Kieran Elliot, a 21-year-old runner from Sligo, operates on a tight schedule every week with little to no time for anything outside training and college.

 

This is indicative of the sacrifices he has had to make over the years in order to be where he is. As many can imagine, winning 26 national medals and six international medals requires 100 percent commitment.

 

“There have been a lot of sacrifices made along the way,” Kieran explained. “I worked in a Topaz garage for two and a half years but I had to make the decision between working and athletics and as you could guess, athletics won.”

 

Amongst his other sacrifices are the nights out, which are standard practice for the typical University of Limerick student. Not for this student though, as he explains that the Irish team are put on a strict regime and any disruption to this regime can “make the body more susceptible to injuries. So you can’t afford too many late nights.”

 

As mentioned, Kieran’s timetable doesn’t offer much outside of college and training. A typical day for him will start in the UL Sports Arena with a vigorous gym session that can vary from squats and deadlifts to core exercises and plyometrics.

 

College hours are then wedged between the gym session and training on the outdoor track at 6 pm. Following training, he goes home to eat and makes sure he gets adequate nutrition and rest.

 

“I train six days a week, 16 hours in total and that’s before you add in the college hours,” he said, with a hint of a sigh.

 

It’s all about striking the right balance between athletics and academics for the second year Business student as he looks to build an already impressive looking CV. He has had a lot of success over the last year alone, chief amongst these were the Irish u-23’s record breaking time of 39.87 in the 4x100m relay and a 5th place finish in the 100m in Tallin, Estonia.

 

Fresh from two weeks in an intense warm weather training camp along Spain’s Costa Del Sol, Kieran says he has big plans for the future and will continue to chase the marginal gains.

 

“I believe that what I have achieved is only the tip of the iceberg and I want to compete at the highest level. I am a very determined and hard working individual and I don’t want to be held back from fulfilling my dreams.”

 

As an international level sprinter, travelling abroad to race is a regular occurrence in order to keep driving the standards up and be recognised amongst the other athletes across the world.

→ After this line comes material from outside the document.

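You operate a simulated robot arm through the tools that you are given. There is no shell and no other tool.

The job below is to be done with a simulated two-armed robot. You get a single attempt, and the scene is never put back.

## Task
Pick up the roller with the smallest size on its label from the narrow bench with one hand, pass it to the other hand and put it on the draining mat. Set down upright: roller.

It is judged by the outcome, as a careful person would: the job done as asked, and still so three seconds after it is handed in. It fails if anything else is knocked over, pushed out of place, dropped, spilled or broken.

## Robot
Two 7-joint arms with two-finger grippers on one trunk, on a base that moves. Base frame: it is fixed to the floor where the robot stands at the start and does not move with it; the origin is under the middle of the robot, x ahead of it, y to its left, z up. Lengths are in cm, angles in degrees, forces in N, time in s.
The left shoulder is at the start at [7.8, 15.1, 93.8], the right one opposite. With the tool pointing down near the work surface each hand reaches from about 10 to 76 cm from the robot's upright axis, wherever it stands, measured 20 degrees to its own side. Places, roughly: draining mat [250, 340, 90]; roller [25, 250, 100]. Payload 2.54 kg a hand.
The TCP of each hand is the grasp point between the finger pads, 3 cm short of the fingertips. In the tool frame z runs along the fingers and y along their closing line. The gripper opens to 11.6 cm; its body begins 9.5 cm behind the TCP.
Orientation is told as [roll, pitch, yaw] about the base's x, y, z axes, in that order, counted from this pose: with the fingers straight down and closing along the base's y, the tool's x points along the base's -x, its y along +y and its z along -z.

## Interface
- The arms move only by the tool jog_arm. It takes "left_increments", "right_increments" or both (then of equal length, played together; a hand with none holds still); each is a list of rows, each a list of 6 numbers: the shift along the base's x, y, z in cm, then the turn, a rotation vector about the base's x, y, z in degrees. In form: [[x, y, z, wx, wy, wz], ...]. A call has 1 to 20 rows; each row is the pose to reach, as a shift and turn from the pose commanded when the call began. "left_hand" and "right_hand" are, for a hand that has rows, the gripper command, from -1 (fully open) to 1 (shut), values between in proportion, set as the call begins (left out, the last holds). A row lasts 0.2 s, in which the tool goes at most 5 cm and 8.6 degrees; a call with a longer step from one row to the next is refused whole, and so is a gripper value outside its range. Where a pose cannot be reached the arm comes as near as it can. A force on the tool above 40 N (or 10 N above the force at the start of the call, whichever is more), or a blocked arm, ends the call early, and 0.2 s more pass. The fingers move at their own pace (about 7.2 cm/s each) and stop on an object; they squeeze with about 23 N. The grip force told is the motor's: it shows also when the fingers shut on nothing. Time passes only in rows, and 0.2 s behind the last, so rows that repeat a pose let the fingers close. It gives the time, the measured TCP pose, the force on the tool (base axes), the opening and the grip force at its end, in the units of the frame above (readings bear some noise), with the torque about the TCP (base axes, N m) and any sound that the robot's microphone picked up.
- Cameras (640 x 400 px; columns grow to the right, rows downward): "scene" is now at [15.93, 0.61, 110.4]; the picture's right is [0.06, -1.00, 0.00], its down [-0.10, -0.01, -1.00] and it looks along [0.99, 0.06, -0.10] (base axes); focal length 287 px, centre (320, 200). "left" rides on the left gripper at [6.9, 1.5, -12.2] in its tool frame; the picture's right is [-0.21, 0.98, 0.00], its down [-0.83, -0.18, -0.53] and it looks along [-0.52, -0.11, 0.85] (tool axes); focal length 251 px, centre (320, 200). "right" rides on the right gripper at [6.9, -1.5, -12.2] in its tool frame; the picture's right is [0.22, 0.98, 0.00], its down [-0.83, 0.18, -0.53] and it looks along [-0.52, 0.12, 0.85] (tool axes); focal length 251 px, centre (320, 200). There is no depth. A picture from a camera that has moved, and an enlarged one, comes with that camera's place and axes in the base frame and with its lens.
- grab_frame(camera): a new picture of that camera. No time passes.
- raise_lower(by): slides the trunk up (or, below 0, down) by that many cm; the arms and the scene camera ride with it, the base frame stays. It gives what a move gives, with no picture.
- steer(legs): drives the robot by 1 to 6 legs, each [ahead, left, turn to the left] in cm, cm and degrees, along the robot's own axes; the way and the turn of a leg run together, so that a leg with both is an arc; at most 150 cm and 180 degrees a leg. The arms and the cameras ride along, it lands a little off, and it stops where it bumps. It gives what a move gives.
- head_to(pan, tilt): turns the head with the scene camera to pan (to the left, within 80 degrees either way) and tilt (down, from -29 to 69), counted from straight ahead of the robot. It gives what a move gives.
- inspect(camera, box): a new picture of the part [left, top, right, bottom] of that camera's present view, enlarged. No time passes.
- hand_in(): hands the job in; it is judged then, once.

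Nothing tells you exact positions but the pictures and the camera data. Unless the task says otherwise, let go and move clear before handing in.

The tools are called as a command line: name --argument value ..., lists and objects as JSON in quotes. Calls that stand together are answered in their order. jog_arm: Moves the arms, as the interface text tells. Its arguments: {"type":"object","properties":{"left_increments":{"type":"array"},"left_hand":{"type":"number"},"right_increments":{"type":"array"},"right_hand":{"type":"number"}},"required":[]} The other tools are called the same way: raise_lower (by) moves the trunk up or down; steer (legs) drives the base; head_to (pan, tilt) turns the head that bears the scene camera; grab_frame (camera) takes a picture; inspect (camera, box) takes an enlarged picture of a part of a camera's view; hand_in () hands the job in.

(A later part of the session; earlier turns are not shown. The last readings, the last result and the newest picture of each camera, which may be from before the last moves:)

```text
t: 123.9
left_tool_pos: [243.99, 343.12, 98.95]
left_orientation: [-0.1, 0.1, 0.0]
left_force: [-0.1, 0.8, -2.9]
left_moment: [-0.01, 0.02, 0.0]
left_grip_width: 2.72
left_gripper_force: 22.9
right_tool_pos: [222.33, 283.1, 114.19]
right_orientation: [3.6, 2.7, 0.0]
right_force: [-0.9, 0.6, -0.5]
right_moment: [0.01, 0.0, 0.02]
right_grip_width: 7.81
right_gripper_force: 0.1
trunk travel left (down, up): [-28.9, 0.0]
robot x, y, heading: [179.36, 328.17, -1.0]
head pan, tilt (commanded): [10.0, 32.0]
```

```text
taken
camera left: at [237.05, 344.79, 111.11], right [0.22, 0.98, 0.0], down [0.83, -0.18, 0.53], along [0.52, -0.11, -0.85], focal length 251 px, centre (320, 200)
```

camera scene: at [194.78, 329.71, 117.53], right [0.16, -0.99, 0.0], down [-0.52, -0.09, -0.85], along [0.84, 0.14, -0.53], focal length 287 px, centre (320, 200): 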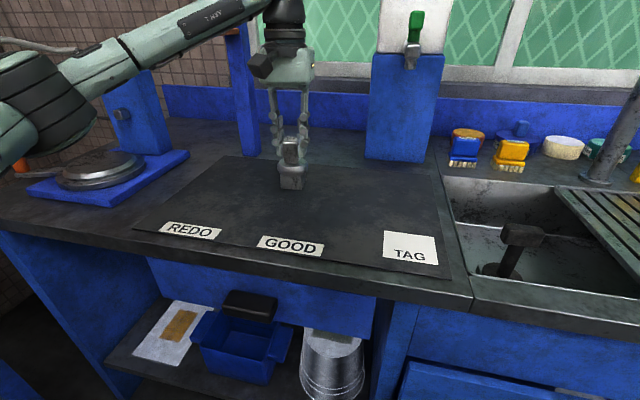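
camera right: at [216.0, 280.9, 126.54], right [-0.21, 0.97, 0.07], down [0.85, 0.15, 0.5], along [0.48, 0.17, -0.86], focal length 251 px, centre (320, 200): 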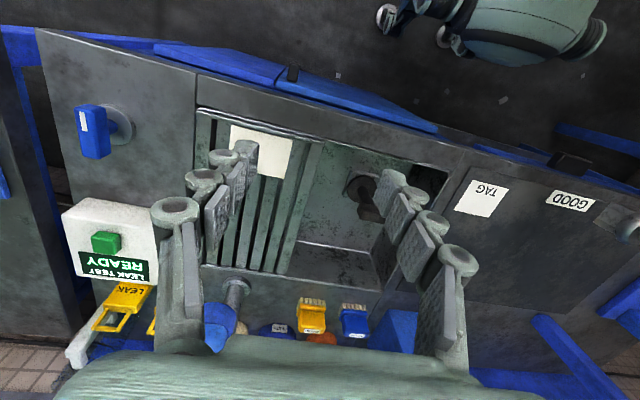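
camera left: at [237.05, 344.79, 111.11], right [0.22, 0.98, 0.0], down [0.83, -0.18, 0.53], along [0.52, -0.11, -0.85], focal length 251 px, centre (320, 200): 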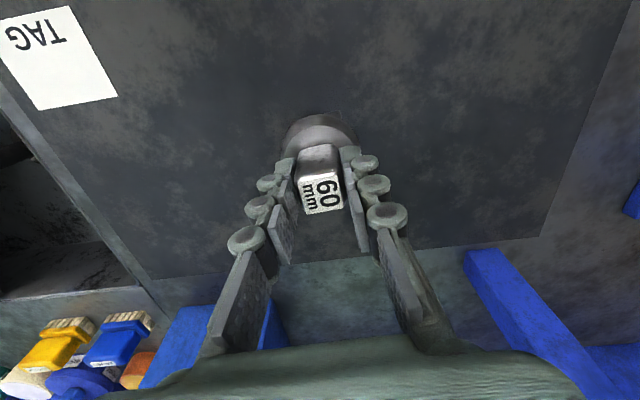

This can prove to be financially challenging but with a supportive family and sponsors Callan and Tansey at his side, he can “continue to pursue the ultimate dream and compete at the World Championship and The Olympics.”

 

For now, all signs point to the European Championship in Amsterdam next year and Kieran has his sights set firmly on the 200m race.

 

Until then, there will be no slowing down for the Sligo native as he looks to race his way to the top.